Executives at both institutions called the partnership a milestone that will increase the availability of drugs and devices under study to a larger number of patients and bolster training of physicians, nurses and other medical professionals.
“This will have an impact from Manhattan to Montauk — or maybe I should say that from our perspective, from Montauk to Manhattan,” said Dr. Kenneth Kaushansky, senior vice president for health sciences and dean of Stony Brook University’s School of Medicine.
The cross-pollination between the institutions centers on sharing resources and scientific expertise in a large number of fields.

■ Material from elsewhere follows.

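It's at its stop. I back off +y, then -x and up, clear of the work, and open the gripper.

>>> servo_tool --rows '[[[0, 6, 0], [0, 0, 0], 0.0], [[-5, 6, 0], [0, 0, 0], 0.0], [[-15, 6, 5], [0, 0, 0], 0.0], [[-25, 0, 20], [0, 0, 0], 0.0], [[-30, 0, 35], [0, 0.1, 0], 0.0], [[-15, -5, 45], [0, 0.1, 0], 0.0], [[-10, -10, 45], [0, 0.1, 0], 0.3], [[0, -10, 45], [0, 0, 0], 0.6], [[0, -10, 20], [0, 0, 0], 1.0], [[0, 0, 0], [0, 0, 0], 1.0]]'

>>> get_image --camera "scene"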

Among them are drug research, cardiology, cancer biology, biomedical engineering and computer science, and neuroscience, Kaushansky said.
Bench-to-bedside clinical trials — what researchers call procedures that move from the laboratory to patients’ bedsides — are a centerpiece of the pact.

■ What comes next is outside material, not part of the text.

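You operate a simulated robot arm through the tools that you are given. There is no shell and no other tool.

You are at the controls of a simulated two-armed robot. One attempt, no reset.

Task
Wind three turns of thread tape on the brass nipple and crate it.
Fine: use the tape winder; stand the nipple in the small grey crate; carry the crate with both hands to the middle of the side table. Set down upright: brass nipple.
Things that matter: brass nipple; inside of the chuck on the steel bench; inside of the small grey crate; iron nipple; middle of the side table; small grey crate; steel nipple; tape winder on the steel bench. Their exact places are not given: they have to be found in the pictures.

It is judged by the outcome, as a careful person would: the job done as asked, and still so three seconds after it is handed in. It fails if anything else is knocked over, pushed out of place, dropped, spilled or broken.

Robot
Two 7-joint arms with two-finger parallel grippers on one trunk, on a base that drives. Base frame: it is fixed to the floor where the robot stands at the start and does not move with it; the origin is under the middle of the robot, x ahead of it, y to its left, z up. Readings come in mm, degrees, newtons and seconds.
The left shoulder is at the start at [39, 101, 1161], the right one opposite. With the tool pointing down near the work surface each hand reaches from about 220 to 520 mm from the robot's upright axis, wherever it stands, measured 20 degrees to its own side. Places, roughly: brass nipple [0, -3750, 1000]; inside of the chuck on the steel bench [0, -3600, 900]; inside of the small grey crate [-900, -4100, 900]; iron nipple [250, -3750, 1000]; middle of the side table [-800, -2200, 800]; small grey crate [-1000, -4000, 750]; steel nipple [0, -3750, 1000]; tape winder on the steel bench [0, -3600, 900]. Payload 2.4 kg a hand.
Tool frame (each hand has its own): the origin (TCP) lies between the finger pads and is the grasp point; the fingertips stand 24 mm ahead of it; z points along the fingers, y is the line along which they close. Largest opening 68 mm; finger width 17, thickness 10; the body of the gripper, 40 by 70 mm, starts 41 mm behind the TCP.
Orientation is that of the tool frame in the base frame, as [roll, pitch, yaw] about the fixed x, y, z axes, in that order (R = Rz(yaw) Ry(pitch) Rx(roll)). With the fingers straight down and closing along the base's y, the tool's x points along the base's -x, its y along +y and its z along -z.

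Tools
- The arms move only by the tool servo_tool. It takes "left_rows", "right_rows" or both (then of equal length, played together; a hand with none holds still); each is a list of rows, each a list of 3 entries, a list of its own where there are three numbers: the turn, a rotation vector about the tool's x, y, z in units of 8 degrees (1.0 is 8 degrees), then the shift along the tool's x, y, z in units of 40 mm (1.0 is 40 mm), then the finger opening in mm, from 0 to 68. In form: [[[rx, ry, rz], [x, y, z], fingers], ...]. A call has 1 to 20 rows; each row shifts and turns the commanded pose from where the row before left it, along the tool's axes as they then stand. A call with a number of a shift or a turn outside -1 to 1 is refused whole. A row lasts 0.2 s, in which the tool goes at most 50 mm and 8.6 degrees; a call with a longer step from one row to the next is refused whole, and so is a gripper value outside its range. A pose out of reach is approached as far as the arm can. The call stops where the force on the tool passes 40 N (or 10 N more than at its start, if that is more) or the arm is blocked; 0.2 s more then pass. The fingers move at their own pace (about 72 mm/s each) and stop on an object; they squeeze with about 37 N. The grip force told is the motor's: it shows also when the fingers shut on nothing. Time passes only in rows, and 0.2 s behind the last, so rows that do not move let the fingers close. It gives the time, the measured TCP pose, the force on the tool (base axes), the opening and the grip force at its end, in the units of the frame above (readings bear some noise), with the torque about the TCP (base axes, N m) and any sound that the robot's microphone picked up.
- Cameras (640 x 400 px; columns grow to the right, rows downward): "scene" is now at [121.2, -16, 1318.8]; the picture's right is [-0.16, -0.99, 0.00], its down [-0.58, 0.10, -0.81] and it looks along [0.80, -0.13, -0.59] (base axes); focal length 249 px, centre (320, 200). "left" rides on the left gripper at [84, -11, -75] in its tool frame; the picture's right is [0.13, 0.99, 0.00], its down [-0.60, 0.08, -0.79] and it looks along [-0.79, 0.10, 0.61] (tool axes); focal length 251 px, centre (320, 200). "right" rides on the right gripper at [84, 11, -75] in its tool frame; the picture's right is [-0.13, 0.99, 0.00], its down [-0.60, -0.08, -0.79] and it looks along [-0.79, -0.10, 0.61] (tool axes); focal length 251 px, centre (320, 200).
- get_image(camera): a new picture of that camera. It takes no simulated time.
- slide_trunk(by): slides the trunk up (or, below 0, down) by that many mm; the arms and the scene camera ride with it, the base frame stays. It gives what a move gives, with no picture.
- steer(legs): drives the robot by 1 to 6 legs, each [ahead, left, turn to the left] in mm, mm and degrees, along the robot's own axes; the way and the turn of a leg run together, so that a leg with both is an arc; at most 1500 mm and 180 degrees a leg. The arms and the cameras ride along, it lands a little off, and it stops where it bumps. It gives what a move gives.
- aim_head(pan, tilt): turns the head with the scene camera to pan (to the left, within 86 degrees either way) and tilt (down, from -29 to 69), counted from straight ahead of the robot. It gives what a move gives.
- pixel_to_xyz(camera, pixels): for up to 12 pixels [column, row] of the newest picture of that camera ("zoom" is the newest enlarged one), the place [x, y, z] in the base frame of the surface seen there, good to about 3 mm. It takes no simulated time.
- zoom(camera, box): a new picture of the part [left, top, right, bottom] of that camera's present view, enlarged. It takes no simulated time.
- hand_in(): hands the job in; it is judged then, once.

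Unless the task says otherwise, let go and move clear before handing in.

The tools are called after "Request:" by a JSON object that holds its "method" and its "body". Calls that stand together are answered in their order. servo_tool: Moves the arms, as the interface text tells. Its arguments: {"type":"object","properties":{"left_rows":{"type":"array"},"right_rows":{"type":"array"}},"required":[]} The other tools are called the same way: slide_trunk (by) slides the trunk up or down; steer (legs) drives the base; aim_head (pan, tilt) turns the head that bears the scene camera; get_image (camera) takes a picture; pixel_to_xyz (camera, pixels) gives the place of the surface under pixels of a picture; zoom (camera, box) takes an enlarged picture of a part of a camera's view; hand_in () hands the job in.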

The collaborative agreement, which begins immediately, will be signed Thursday at ceremonies at Mount Sinai’s Icahn School of Medicine in Manhattan in the morning and at Stony Brook Hospital in the afternoon.

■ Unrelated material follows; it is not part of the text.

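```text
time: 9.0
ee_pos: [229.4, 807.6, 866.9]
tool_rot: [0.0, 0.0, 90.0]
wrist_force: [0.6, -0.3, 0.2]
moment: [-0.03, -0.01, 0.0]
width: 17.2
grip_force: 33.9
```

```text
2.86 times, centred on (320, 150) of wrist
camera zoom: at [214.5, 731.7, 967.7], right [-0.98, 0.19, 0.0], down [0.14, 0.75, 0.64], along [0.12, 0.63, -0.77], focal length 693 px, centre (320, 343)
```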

Dr. Samuel Stanley, Stony Brook University’s president and a specialist in infectious diseases, said he’s pumped about the partnership because it aids students, scientists and patients.
“It has gone pretty rapidly. We have probably been talking for less than a year,” Stanley said, noting that “we found that we have a lot in common with Mount Sinai.”
Multiple hospitals are affiliated with each medical center, so there are opportunities for patients across the region to have access to clinical trials that emerge through the partnership, Stanley said.
“We are two world-class medical schools,” said Dr. Dennis Charney, dean of Mount Sinai’s Icahn School of Medicine. “This is an affiliation where we will try to do a number of things, and the menu of opportunity is enormous.
“Our students will have rotations at both institutions and our graduate students will have the opportunity to be mentored by scientists here and at Stony Brook,” said Charney, who also is president of academic affairs with Mount Sinai Health System.
Stony Brook Hospital and Mount Sinai are not combining or changing their names, but collaborating in areas where each has expertise, a move that executives said will benefit the quality of medical research in the greater metropolitan area.
Officials said only $500,000 has been put toward the collaboration so far, though doctors from both schools pointed to the existing depth of programs and research at each institution.
The partnership comes within weeks of Winthrop-University Hospital announcing it has begun talks with NYU Langone Medical Center in Manhattan to create an integrated health-care network.
Last year, Northwell Health and Cold Spring Harbor Laboratory announced a $120 million bench-to-bedside collaborative agreement involving cancer clinical trials. Those two institutions described their agreement as a joint, long-term investment directed toward basic and clinical cancer research, medical training and treatment-development.
Additionally last year, Northwell and Hofstra University collaborated to develop a graduate school of nursing and allied health professions.
The pact between Stony Brook and Mount Sinai involves two institutions that have individually made major strides in medical education and research over many decades. As partners, doctors said, the pair can have a more potent impact.
Because Stony Brook is a large university, there are areas of research — such as engineering, mathematics and computer science — that are unavailable at a medical school, Mount Sinai’s Charney said.
Through the partnership, those fields will be open to medical students, and highly specialized areas of research unique to Mount Sinai will be open to scientists and medical students from Stony Brook.
As part of the affiliation, Stony Brook doctors pinpointed a cardiac research project under way at Mount Sinai that might prove beneficial to Long Island patients with a heart valve disorder. The research involves a newly developed catheter designed to improve heart function for patients with mitral valve disease, Kaushansky said.
“We are also exploring each other’s cancer clinical trials,” he said. “There are about six or eight that Sinai has that we would like to enroll our patients in, and there are some here that they have an interest in.”
Benefits are expected to flow from the partnership through the field of biomedical informatics — an emerging discipline in which large amounts of medical information, known as “big data,” are collected and processed to more effectively impact patient care, Kaushansky said.
For example, massive amounts of data can be analyzed to determine which patients are most likely to be rehospitalized or which would benefit most from a specific drug therapy, he said — an excellent fit with Stony Brook’s expertise in high-performance computing and mathematics.
Kaushansky said the collaboration, an affiliation he initiated in talks last year with Charney, is one of the university’s largest undertakings.
“It’s difficult to describe exactly how excited I am,” Kaushansky said.